Reaksi Peneliti Terhadap Perdagangan Fosil T. rex
Thomas Holtz Jr., ahli paleontologi vertebrata dari University of Maryland yang juga meneliti pertumbuhan T. rex, mengaku kecewa mengetahui banyak spesimen penting tidak dapat diakses oleh peneliti.
“Sama seperti Carr, saya khawatir bukan hanya karena banyak spesimen bagus yang tidak bisa diteliti, tapi juga karena spesimen muda dan remaja justru mendominasi koleksi komersial,” kata Holtz kepada Live Science.
Sementara itu, David Hone, dosen zoologi di Queen Mary University of London, menanggapi dengan pandangan yang lebih moderat.
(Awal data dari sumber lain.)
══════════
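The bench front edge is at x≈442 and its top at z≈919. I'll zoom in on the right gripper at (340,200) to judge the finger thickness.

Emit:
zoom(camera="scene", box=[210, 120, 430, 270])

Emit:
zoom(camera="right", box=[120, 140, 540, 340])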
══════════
Ia mengaku tetap ingin melihat lebih banyak fosil T. rex masuk ke koleksi publik, tetapi tak terlalu khawatir soal perdagangan fosil ini.
“Pertama, tidak banyak yang bisa benar-benar dilakukan untuk menghentikan perdagangan fosil seperti ini,” ujar Hone.
“Dan meskipun saya ingin lebih banyak fosil T. rex berada di tangan publik, masih cukup banyak spesimen yang bisa dipelajari. Ada fosil yang lebih langka dan lebih penting yang malah diperdagangkan secara ilegal dan menurut saya lebih perlu mendapat perhatian,” tambahnya, merujuk pada fosil-fosil yang diselundupkan secara ilegal dari negara seperti Brasil dan Mongolia.
---
Pengetahuan tak terbatas kini lebih dekat. Simak ragam ulasan jurnalistik seputar sejarah, budaya, sains, alam, dan lingkungan dari National Geographic Indonesia melalui pranala WhatsApp Channel https://shorturl.at/IbZ5i dan Google News https://shorturl.at/xtDSd. Ketika arus informasi begitu cepat, jadilah bagian dari komunitas yang haus akan pengetahuan mendalam dan akurat.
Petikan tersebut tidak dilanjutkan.